それだけではありません。会社という組織において働いている社員がより高い能力を発揮し、社員によりよい仕事をしてもらうためにも、社員の「脳を知り、脳に聞き、脳を満足させる」ことは重要なのです。
脳科学、心理学の進歩により、ヒトの心に関するさまざまな知見が得られています。そして、これらの知見をビジネスで活用し、消費者、お客様、そして社員の「脳を知り、脳に聞き、脳を満足させる」ことが可能になってきています。
さらに、脳科学の知見や脳計測データを基に脳のモデル化を行ない、脳の機能を模倣したAIを活用してシミュレーションをすれば、脳の情報処理を予測することも可能です。例えば、昨年12月に行われたゲッティイメージズジャパン株式会社様との共同プロジェクト“ニューロ(脳科学)×AIプロジェクト”において、AIが選んだ「今年の1枚」は以下の写真でした。

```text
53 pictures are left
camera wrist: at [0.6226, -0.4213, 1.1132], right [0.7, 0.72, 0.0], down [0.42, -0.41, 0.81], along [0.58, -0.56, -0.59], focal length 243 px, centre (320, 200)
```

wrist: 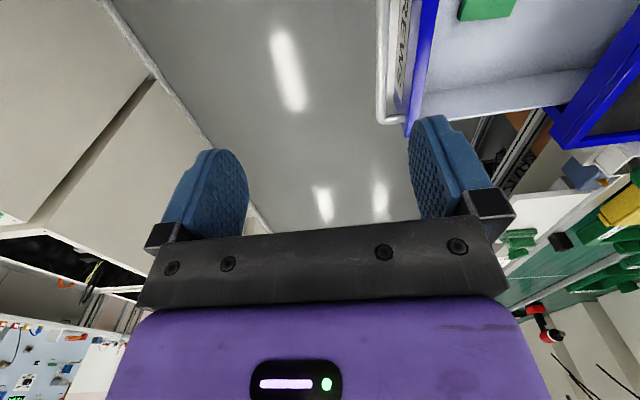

ゲッティイメージズ「Year in Focus 2017」でAIが選んだ“今年の1枚”Chris McGrath / Getty Images

ゲッティイメージズ「Year in Focus 2017」でAIが選んだ“今年の1枚”
Chris McGrath / Getty Images

これは、人が写真を見た時に生じる脳活動パターンから、その写真に対し人がどのような印象を持つのかを、AIが予測し選出しました。ゲッティイメージズの写真集「Year in Focus 2017」に掲載された多くの写真の中から、「素晴らしい」、「やさしい」などのポジティブワードと、「苦しい」、「悲しい」などのネガティブワードの両方を強くイメージするとAIが予測した「イタリアの沖合で500人以上の難民を乗せた船が転覆し、漂着難民救護所の船に向かって泳いでいる様子」を撮影したこの写真を、最も見た人の印象に残る「今年の1枚」として選択したのです。
このように、脳科学とAIを融合することによって、外部から五感を通して脳に入ってくる情報に対する脳の反応をAIで推測することが可能になります。一人ひとり、「個」の脳をモデル化すれば、「個」が満足する、快に感じることを製品やサービス、そして仕事に取り込むことができるようになるのです。
脳科学とAIの融合は「個」の理解に必須のツールを提供し、市場において、そして組織においてマスパーソナライゼーションのイノベーションを引き起こす「鍵」となるでしょう。